El pasado lunes, como todos los 27 de marzo, celebramos el Día Mundial del Teatro, onomástica idónea para reivindicar. También día de recuerdos, porque el teatro es espejo, expresión y proyección; es decir, reflexión cercana, una encarnación del hombre y sus pasiones. Recordamos cómo un día como ése, en 1968 (año jubilar de los Derechos Humanos), el Nobel Miguel Ángel Asturias lanzaba un emotivo mensaje: "Donde teatro hubo, palabras quedan (...) Es desde este mundo del teatro desde el que me atrevo a invitar a los hombres a que se den la mano para formar no cadenas, sino puentes de entendimiento".Y recordamos lo que decía Michaux de que "la catástrofe lenta no termina", o aquella técnica de Brecht que se dio en llamar la distanciación, y el horror beckettiano, el del Nobel irlandés, aquel que estaba entre la farsa y la tragedia, con personajes que esperan, siempre esperan, en una especie de tierra de nadie, sin saber muy bien cómo ni por qué.
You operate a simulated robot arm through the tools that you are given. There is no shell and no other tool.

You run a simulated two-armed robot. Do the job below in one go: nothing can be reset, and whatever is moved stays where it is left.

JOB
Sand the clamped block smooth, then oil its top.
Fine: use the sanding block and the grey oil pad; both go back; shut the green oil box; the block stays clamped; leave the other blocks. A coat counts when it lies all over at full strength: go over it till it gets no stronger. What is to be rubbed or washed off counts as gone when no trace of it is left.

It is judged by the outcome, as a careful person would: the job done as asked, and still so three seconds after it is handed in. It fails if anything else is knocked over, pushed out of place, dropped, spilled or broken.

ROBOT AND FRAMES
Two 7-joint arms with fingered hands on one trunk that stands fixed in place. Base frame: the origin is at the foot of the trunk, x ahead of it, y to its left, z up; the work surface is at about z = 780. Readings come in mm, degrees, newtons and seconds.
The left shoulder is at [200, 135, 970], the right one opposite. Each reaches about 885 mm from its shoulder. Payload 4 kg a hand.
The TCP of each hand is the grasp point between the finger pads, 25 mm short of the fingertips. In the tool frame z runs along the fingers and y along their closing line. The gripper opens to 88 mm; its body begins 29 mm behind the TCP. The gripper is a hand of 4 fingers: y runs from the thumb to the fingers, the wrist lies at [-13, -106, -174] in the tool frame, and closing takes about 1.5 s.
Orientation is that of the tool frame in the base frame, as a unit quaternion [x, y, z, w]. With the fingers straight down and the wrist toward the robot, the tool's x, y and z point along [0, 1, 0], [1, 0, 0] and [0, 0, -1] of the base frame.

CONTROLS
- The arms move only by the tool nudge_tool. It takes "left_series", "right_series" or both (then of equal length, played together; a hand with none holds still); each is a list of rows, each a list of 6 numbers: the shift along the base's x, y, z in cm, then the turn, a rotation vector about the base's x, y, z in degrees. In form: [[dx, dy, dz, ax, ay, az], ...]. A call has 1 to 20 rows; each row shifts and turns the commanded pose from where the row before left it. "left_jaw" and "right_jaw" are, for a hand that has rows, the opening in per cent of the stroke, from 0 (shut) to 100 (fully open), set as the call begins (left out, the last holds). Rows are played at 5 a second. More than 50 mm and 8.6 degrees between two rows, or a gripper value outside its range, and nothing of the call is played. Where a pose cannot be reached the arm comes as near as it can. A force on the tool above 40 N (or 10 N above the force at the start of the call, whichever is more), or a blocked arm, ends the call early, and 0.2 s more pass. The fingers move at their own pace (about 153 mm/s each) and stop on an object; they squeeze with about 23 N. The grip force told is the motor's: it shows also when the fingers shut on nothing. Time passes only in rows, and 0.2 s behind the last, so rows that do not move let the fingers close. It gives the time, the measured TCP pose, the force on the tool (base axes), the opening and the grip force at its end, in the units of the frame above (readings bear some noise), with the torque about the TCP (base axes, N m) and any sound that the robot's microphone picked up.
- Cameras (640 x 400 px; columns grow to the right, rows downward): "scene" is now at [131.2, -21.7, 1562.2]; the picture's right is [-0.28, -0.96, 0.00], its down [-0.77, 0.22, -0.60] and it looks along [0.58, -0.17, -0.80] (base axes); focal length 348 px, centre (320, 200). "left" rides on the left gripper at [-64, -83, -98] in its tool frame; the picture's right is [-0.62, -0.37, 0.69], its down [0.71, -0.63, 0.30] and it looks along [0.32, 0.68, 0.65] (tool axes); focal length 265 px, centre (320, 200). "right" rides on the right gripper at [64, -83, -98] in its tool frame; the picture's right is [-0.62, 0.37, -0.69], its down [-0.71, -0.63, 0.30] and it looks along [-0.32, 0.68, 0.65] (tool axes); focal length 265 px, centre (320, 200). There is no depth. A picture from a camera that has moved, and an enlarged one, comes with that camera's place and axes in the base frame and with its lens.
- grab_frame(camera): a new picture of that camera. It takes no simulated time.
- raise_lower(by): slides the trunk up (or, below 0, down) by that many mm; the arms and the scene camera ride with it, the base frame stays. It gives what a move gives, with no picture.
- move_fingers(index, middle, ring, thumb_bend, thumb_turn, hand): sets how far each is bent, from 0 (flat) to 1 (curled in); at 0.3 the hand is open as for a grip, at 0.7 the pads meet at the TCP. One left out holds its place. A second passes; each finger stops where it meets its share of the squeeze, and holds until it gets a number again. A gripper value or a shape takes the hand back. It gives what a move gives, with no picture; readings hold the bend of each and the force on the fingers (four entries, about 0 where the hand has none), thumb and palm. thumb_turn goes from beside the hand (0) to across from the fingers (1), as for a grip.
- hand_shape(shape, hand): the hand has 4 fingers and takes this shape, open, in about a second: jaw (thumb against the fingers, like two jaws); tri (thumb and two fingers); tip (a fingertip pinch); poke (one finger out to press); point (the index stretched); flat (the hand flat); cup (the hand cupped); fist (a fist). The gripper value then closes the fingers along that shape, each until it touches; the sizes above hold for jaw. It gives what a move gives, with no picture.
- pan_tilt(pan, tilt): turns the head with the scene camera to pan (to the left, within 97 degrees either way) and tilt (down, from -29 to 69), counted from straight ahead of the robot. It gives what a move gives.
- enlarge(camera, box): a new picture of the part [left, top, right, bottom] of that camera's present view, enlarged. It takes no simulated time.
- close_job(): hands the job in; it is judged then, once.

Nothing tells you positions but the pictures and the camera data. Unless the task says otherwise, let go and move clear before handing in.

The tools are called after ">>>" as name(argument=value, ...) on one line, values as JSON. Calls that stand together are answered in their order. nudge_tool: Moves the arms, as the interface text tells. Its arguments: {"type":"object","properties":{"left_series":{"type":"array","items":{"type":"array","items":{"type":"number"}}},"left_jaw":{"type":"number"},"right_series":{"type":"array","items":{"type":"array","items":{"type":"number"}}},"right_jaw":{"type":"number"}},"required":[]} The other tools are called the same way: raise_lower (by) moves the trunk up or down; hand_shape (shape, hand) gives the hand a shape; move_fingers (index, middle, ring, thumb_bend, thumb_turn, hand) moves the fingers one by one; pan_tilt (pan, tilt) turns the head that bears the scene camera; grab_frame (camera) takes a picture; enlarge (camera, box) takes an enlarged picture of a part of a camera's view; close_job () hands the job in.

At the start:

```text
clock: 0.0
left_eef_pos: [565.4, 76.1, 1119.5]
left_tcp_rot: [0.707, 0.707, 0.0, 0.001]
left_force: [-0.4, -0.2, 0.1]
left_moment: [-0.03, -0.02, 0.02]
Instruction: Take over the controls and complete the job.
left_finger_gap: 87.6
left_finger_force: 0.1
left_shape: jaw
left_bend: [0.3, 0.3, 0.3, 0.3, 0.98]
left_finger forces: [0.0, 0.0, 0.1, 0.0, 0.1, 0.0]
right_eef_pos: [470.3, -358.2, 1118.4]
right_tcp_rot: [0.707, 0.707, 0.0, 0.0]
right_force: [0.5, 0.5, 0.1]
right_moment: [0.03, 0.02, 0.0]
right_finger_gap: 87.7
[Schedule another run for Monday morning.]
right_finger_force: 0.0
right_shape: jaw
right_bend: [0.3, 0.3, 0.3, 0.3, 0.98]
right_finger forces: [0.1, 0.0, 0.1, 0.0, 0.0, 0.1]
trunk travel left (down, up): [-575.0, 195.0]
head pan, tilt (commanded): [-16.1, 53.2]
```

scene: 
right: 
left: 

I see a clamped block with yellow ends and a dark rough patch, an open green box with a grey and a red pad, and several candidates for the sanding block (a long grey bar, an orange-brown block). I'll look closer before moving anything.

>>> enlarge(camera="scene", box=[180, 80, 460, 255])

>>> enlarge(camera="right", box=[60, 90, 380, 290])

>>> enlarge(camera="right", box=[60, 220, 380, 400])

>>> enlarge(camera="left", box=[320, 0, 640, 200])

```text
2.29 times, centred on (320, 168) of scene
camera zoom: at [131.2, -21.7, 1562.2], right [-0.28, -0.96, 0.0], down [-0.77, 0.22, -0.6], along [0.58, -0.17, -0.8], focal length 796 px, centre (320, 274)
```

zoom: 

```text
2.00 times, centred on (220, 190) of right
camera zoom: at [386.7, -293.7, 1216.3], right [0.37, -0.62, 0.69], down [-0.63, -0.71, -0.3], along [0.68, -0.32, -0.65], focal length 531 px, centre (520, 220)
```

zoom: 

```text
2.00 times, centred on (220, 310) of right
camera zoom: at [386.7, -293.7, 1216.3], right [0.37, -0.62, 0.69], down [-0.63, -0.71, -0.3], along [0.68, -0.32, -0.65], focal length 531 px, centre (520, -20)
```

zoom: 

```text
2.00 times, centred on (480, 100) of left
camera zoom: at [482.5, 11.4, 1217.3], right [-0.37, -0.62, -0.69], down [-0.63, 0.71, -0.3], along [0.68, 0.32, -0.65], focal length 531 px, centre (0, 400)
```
Recordamos creación sublime de la voz sin nombre, "sin rostro que pueda expresar la historia de un tormento". Y con la espera que sigue. Esperando a Godot. Es un decir. Y al final de la partida, ya la espera es tan sólo feroz fósil, ausencia, infiel eclipse... ¿Entonces? "La imposibilidad de callarme; las palabras". Eso es lo que Beckett, desde su santuario, otorga a los demás, como lo hizo Asturias. Las palabras; es todo, pese a que algunos sin palabras se empeñan en que la ausencia y la soledad sean nuestras únicas palabras. Y esos que se califican perfectos gritan más que hablan y lo hacen con monólogos en los que dicen que habla todo el mundo y en diálogos donde suena la voz de uno solo. Y ahora solo les queda despropósitos. Les queda un coloquio de sordos, ruidoso, confuso y estéril.

Eso a ellos; a nosotros, a los figurantes o mensajeros, nos quedan, además de las palabras, dos maravillosas imperfecciones de la vida: la razón y la libertad. Y por ellas seguimos trabajando.